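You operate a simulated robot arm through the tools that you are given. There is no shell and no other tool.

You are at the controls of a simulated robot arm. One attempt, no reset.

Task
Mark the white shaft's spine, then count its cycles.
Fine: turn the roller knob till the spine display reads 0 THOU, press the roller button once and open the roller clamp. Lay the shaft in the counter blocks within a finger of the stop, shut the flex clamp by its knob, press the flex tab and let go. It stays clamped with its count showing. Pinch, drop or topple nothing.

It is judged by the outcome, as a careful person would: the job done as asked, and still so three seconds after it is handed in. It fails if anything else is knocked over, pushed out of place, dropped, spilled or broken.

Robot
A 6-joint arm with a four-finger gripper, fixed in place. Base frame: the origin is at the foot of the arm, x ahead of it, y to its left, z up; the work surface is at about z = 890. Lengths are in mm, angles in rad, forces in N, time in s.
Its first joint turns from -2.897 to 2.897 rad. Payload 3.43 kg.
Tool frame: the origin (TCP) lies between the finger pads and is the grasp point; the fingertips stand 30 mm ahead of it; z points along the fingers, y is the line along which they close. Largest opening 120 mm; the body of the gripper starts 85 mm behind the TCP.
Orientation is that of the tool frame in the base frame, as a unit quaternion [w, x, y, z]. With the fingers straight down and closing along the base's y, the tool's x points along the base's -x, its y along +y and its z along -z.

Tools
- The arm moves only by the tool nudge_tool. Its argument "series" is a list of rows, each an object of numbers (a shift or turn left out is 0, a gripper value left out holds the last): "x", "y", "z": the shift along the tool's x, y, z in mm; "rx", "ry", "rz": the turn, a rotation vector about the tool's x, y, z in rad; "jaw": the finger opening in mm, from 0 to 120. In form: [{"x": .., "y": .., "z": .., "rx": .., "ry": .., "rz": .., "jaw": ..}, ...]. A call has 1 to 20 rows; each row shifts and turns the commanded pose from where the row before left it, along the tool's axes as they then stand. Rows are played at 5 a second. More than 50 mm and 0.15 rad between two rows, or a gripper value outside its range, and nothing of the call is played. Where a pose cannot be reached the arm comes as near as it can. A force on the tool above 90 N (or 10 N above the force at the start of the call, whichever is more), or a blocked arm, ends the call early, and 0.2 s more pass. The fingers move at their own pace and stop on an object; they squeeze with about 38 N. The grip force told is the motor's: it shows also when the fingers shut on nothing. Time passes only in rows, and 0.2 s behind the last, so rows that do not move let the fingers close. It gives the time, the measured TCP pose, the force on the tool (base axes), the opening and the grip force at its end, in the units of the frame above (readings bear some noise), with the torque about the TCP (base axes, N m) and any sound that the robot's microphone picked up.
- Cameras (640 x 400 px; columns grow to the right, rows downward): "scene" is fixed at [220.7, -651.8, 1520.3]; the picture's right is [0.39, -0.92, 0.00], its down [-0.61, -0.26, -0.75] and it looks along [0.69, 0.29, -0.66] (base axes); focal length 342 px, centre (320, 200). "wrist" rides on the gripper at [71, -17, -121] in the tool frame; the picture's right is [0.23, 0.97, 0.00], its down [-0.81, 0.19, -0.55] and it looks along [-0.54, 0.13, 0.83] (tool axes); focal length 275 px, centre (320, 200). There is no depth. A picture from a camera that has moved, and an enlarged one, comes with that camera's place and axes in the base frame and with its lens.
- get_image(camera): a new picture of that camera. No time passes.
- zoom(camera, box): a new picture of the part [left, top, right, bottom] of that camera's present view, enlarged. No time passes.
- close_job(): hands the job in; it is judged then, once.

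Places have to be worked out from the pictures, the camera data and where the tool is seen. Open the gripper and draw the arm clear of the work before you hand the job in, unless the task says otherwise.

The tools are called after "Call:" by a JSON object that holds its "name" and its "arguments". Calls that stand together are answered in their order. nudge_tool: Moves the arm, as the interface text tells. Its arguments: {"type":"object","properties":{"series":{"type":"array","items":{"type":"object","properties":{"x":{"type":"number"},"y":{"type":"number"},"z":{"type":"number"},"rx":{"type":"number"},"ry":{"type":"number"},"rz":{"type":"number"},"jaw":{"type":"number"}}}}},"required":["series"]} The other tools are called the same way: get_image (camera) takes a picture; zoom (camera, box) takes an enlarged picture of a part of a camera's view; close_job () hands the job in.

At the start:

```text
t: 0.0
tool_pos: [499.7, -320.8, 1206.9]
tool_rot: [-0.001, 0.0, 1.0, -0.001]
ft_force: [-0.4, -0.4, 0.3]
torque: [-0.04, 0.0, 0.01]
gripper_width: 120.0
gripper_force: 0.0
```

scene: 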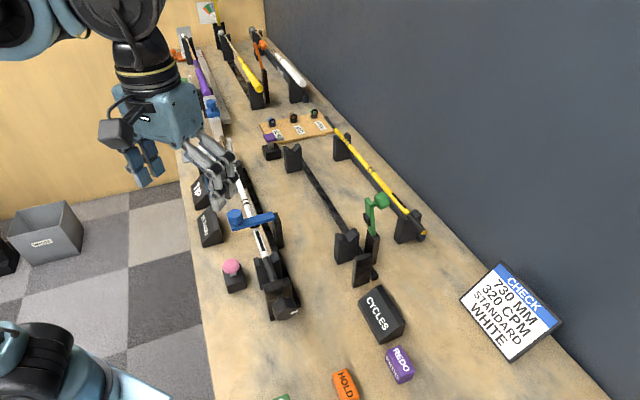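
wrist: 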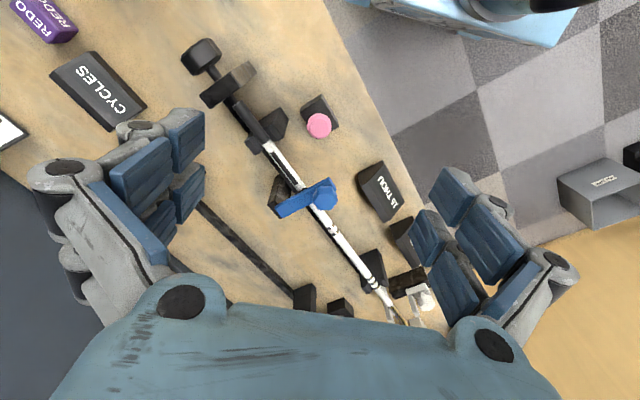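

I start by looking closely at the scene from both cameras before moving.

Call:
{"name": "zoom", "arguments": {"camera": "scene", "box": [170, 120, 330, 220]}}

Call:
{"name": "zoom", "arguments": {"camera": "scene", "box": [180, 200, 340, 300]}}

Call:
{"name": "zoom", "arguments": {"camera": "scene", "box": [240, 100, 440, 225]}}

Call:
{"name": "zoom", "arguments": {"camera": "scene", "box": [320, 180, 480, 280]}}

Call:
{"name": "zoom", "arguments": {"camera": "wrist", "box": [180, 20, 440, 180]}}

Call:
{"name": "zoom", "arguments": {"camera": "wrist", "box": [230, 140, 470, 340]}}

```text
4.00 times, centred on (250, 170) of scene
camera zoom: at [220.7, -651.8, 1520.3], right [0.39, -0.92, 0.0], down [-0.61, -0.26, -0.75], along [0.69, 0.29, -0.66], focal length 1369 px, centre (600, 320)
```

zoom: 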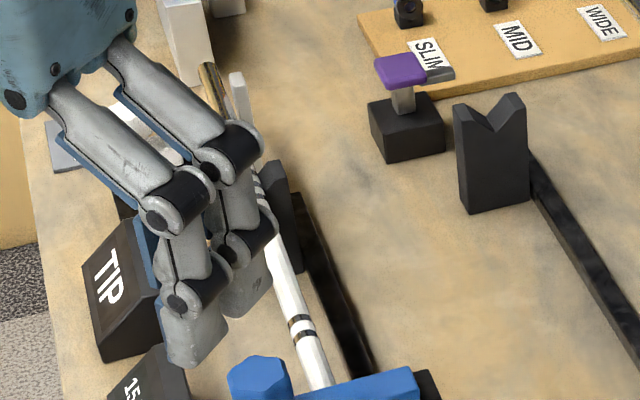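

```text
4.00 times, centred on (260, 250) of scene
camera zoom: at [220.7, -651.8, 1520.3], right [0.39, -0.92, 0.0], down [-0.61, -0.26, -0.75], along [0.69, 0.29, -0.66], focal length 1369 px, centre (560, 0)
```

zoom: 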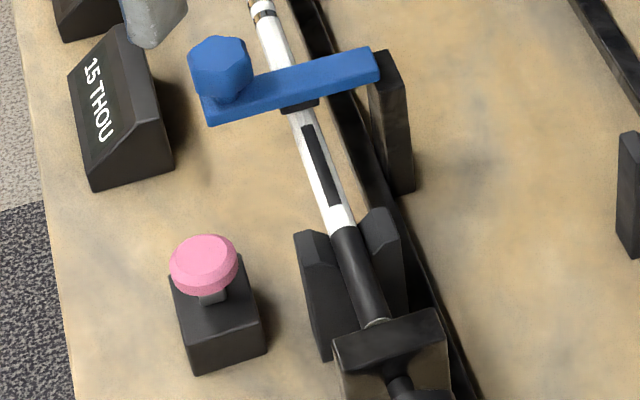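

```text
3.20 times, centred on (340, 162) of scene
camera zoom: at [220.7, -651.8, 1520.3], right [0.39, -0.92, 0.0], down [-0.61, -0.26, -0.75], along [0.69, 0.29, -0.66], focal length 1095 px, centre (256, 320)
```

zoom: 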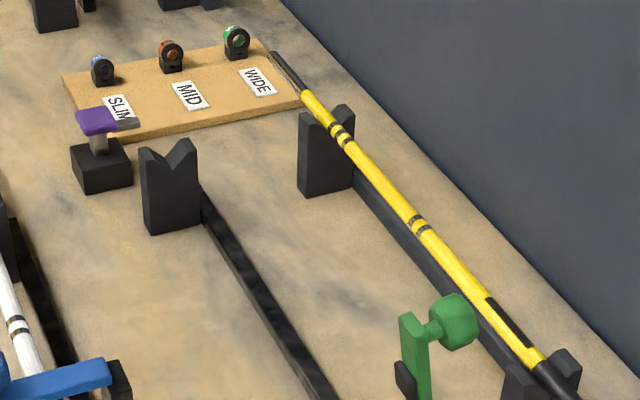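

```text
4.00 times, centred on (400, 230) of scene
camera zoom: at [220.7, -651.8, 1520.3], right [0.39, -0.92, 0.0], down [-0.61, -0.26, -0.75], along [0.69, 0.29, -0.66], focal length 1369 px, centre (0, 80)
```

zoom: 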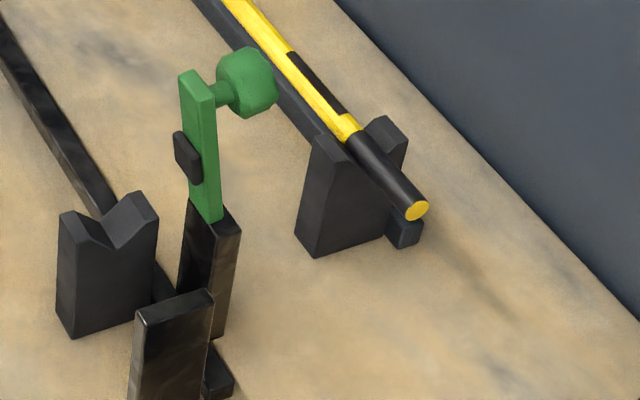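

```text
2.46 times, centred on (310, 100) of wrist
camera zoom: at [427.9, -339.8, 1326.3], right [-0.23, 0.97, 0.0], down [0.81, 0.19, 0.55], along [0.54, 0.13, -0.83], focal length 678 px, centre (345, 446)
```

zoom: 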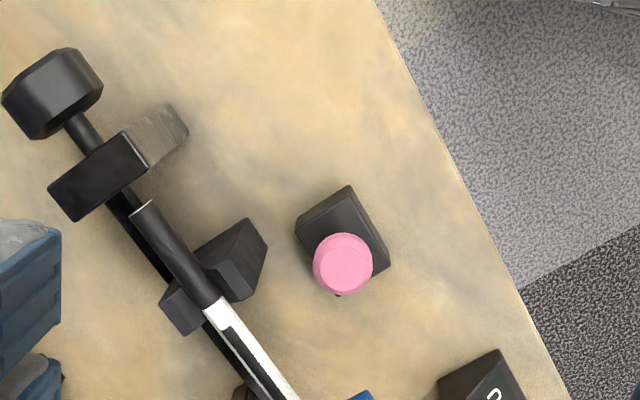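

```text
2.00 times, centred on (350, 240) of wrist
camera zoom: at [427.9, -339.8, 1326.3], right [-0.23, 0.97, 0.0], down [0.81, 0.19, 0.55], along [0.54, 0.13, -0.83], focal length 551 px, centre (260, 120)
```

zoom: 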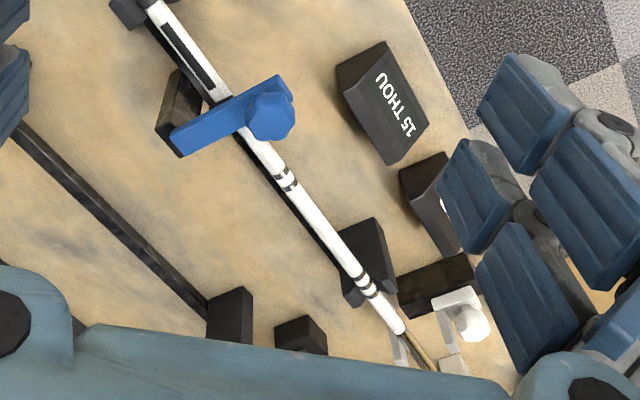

—————

## [Task directions]
Copy out each line of the data where the string "once" appears.

## [Answer to the problem]
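Fine: turn the roller knob till the spine display reads 0 THOU, press the roller button once and open the roller clamp. Lay the shaft in the counter blocks within a finger of the stop, shut the flex clamp by its knob, press the flex tab and let go. It stays clamped with its count showing. Pinch, drop or topple nothing.
- close_job(): hands the job in; it is judged then, once.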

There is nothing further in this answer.